People need to stop ascribing intelligence to glib one-trick ponies whose sole accomplishment is to bullshit people even stupider than they are.
Anyone who embraces socialism — even understanding that his own personal aggrandisement will be short-lived and far less than he could have earned by more legitimate means — is ipso facto a moron.
I agree with Og that Obama's elevation to high office will, in future moments of sanity (may they come sooner than later), be seen as a great tragedy for the black race. Insofar as a man's race matters, and the accomplishments of one man -- earned or not -- can be transferred unearned to a group (to which, it should be pointed out, he himself has at best a tenuous connection), Barack Obama has set back the accomplishments of his father's race millennia.

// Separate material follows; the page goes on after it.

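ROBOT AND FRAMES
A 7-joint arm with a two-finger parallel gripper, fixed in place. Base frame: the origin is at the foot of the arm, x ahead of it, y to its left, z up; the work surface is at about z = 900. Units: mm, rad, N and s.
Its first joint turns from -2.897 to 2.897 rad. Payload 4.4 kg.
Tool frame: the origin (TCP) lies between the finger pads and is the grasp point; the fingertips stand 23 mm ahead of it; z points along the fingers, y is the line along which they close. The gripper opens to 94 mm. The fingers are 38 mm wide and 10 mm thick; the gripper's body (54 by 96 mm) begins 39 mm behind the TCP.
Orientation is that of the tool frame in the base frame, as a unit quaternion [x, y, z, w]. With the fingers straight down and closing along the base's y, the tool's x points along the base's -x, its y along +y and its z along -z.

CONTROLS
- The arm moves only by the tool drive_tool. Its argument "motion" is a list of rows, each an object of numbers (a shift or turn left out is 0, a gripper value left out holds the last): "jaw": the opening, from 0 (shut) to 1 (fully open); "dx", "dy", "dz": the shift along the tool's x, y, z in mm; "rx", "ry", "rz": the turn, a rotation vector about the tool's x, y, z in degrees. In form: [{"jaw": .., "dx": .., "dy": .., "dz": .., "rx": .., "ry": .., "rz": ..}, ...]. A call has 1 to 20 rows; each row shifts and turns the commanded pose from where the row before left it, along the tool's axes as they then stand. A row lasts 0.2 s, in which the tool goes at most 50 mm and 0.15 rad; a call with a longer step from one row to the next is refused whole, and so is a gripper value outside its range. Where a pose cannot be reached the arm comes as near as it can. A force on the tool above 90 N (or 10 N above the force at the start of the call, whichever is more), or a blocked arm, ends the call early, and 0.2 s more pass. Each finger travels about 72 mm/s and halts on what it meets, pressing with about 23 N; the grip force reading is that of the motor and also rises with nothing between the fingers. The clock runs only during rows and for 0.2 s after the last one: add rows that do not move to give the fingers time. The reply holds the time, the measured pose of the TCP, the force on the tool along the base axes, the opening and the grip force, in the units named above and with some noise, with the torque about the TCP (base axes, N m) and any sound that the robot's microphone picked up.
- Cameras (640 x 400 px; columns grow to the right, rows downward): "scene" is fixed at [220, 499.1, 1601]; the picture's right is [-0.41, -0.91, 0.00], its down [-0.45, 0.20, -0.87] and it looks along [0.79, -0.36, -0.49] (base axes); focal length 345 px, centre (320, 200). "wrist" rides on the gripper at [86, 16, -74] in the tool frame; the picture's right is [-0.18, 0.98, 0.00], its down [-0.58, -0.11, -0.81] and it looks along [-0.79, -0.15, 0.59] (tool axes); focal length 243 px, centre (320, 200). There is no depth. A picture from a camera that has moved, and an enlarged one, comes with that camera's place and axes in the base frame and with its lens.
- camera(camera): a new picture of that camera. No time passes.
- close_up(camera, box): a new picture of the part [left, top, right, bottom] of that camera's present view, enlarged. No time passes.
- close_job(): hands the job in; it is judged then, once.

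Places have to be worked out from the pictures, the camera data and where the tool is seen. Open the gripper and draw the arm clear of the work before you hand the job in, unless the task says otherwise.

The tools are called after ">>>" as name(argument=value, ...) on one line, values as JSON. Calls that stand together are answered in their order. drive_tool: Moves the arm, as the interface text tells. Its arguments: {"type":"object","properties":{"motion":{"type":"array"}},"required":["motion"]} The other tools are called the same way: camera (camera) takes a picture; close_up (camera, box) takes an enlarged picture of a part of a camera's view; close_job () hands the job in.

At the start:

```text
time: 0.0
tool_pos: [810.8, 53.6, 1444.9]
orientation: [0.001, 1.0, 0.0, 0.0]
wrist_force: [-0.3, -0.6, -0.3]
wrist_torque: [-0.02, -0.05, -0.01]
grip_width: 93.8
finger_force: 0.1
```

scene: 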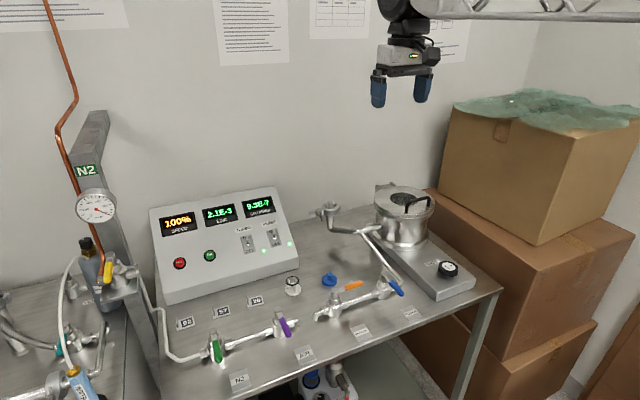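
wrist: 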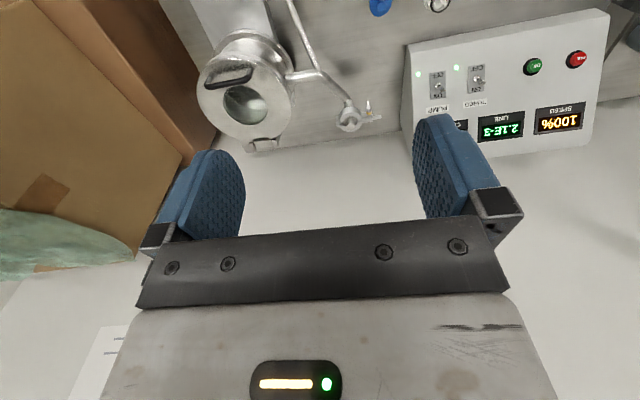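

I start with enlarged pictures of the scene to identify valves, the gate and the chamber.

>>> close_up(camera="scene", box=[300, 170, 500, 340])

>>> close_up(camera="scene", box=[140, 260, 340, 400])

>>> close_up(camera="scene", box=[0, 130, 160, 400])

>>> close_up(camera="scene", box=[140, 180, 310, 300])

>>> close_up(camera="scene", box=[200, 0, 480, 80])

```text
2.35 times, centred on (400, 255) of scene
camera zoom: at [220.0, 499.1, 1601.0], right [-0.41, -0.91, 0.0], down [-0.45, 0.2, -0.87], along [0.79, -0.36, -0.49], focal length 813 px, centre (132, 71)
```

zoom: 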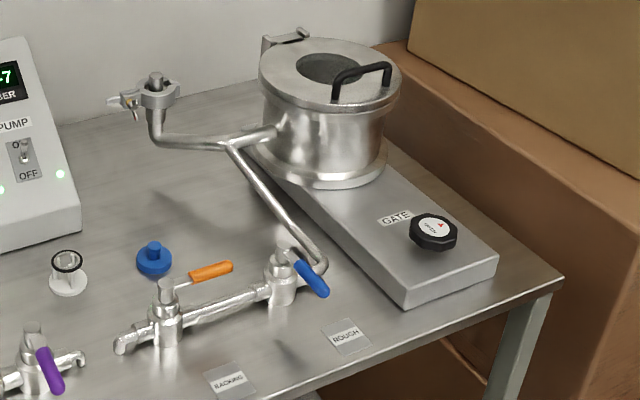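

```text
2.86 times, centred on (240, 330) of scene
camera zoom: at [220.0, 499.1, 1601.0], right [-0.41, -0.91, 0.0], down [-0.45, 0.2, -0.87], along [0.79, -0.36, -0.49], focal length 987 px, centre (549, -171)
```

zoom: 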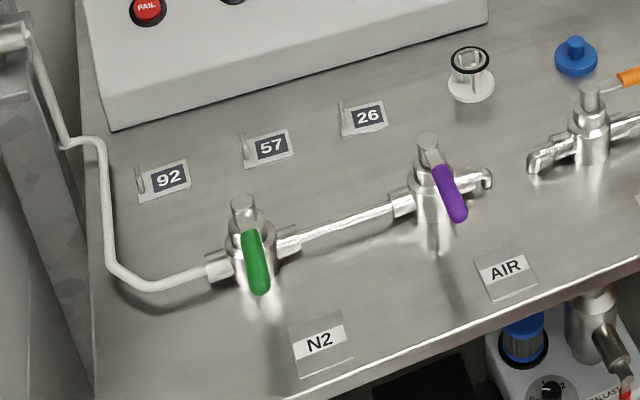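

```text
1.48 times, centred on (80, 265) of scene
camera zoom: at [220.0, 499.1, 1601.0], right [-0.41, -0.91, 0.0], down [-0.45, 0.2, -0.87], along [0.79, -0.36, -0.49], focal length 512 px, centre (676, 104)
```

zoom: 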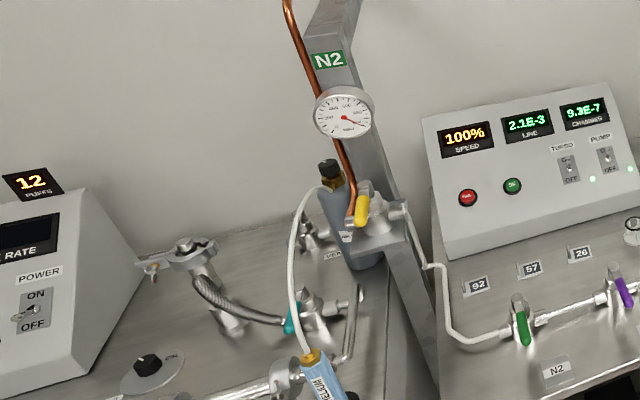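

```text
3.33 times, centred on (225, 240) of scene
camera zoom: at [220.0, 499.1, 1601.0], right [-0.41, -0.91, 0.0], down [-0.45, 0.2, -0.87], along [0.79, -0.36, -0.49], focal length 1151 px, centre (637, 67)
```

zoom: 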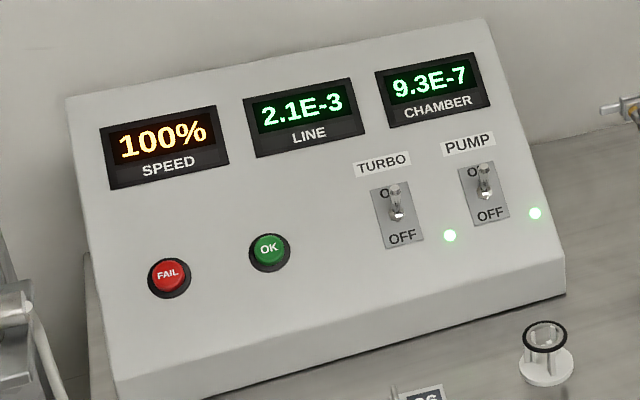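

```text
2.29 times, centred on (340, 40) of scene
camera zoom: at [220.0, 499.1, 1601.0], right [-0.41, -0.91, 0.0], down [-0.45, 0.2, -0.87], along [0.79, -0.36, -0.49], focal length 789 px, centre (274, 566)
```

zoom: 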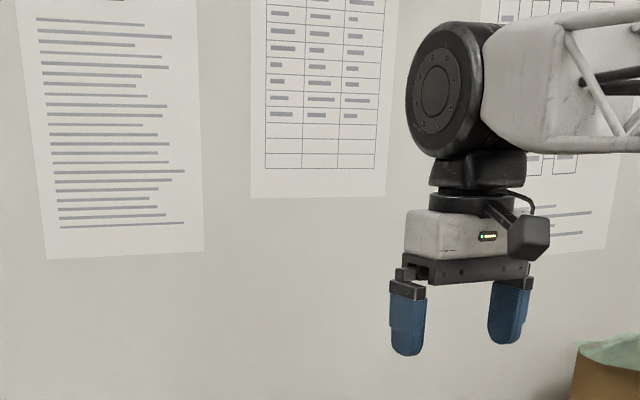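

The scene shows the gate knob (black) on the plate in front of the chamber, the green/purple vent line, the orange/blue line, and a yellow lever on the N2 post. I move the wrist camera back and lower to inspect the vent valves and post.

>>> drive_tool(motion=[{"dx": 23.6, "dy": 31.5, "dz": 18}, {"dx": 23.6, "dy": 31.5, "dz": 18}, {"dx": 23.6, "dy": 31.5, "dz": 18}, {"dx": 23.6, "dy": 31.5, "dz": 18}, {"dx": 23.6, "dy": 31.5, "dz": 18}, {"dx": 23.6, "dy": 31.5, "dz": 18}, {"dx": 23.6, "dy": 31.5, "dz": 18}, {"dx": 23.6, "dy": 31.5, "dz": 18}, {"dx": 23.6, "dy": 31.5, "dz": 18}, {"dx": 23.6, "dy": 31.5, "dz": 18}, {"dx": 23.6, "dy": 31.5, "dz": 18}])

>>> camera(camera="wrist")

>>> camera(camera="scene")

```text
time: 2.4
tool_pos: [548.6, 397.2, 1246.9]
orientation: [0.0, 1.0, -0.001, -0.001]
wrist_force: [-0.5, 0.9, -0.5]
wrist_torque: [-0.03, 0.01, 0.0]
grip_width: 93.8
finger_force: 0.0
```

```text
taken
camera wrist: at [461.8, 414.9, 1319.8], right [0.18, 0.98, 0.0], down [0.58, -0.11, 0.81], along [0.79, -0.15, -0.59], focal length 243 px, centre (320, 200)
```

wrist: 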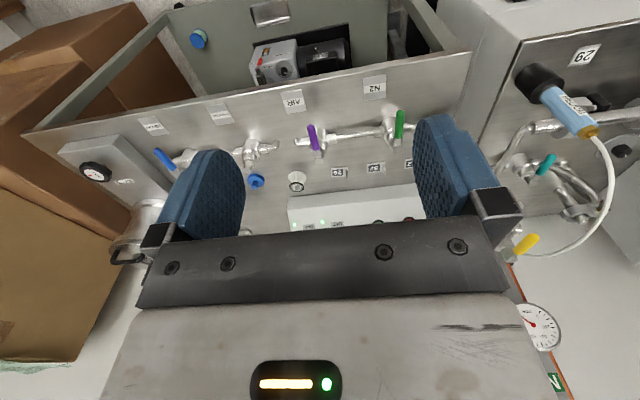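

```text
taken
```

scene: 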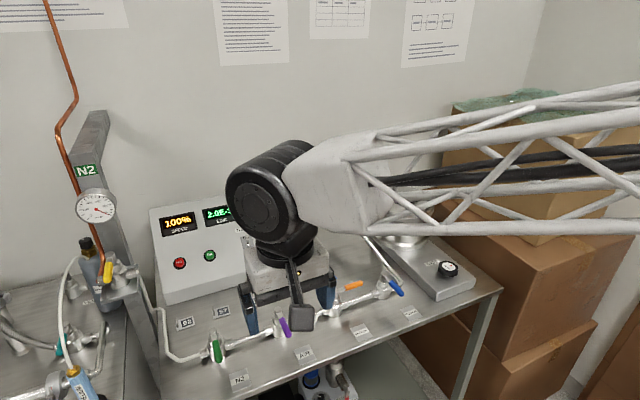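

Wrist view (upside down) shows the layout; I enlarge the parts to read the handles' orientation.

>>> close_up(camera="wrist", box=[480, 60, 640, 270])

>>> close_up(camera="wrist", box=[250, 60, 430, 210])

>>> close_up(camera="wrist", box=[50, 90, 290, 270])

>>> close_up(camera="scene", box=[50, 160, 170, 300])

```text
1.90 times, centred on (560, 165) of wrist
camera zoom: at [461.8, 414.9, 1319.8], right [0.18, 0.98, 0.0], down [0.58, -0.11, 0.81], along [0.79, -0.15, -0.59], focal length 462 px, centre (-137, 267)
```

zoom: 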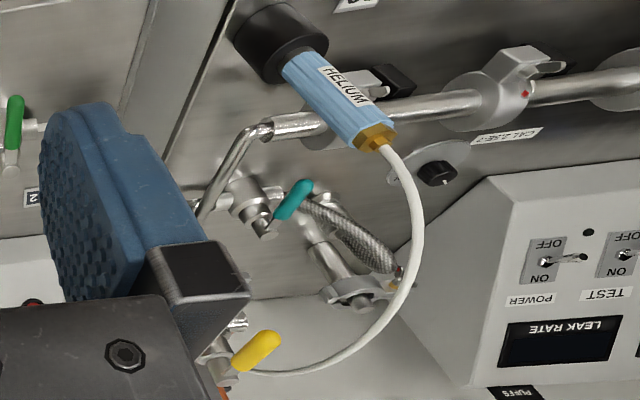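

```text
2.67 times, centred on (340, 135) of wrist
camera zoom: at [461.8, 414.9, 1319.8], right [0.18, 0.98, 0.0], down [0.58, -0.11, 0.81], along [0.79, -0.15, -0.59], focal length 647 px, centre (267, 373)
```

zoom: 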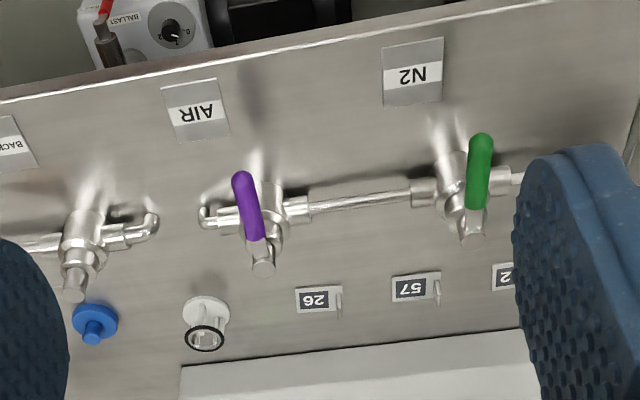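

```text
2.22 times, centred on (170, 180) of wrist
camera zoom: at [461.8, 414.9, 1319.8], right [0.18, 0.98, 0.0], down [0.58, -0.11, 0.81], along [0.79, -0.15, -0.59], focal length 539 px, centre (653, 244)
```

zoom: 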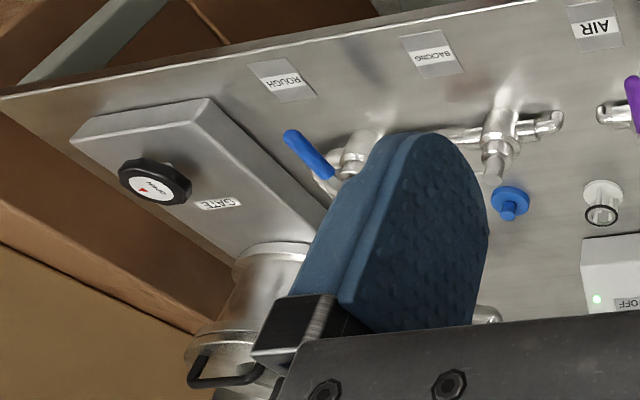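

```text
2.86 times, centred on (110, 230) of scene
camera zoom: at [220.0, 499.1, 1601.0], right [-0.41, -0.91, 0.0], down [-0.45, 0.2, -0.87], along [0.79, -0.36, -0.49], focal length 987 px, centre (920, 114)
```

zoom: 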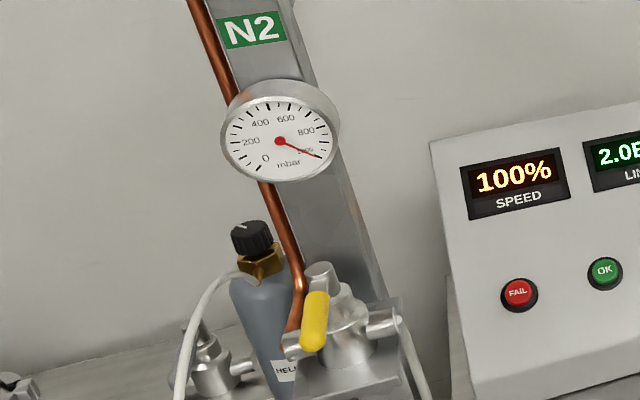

One should thank God, therefor, that the above situation obtains only in the fantasies of racialist hustlers and poverty pimps -- and guilt-ridden white limousine liberals. In reality, individual accomplishments inhere to only the individuals whose deeds they illuminate. The race of the individual who encompasses these deeds is the least relevant factor in assessing their value. Or ought to be. As I say, in future moments of sanity.
And one should thank God that, if it matters what race they are, there are black men and women -- individuals all -- of accomplishments to beggar Obama's meager resume. May one of them some day rise to preside over a color-blind America.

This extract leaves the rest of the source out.